There are trillions of bacteria in the gut — these have been increasingly linked by scientists to brain function.
This new frontier of research has been dubbed the ‘gut-brain axis’.
Anorexia a serious condition that affects over 3 million Americans.
It also has the highest risk of death of any psychological disorder.
Dr Ian Carroll, one of the study’s authors, said:
“Other studies have linked gut bacteria to weight regulation and behavior.
Since people with anorexia nervosa exhibit extreme weight dysregulation, we decided to study this relationship further.”
The study compared fecal samples of women with anorexia before and after treatment.
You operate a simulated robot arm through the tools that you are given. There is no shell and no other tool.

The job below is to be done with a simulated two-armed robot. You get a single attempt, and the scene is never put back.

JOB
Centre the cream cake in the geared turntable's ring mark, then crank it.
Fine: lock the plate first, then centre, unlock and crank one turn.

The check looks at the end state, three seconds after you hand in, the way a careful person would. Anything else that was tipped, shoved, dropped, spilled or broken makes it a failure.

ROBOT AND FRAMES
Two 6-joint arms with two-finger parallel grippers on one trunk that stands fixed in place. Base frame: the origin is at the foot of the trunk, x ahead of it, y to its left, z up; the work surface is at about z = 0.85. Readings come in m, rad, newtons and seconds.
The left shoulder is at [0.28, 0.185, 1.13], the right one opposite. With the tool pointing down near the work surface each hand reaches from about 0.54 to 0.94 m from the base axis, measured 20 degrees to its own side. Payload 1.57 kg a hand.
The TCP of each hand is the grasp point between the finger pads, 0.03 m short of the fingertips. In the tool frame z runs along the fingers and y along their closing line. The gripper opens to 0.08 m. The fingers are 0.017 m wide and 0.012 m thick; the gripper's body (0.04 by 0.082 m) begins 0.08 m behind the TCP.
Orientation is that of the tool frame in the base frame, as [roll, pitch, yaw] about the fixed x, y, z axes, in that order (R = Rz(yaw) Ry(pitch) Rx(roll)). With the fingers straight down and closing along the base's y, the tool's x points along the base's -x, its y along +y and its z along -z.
Before treatment the women had gut bacteria with much lower diversity.
Low diversity is a sign of poor health.
After treatment, with their weight restored, bacterial diversity had increased, but it was still not as high as healthy individuals.
Dr Carroll said:
“We’re not saying that altering gut bacteria will be the magic bullet for people with anorexia nervosa.
Other important factors are at play, obviously.
But the gut microbiota is clearly important for a variety of health and brain-related issues in humans.
And it could be important for people with anorexia nervosa.”
Nevertheless, this could offer hope for a new type of treatment, said Dr Cynthia Bulik, another study author:
“Currently available treatments for anorexia nervosa are suboptimal.
In addition, the process of weight gain and renourishment can be extremely uncomfortable for patients.
Often, patients are discharged from the hospital, and within months and sometimes weeks they find themselves losing weight again and facing readmission.
If specific alterations in their microbiota could make renourishment less uncomfortable, help patients regulate their weight, and positively affect behavior, then we might see fewer readmissions and more cures.”
The study was published in the journal Psychosomatic Medicine (Kleiman et al., 2015).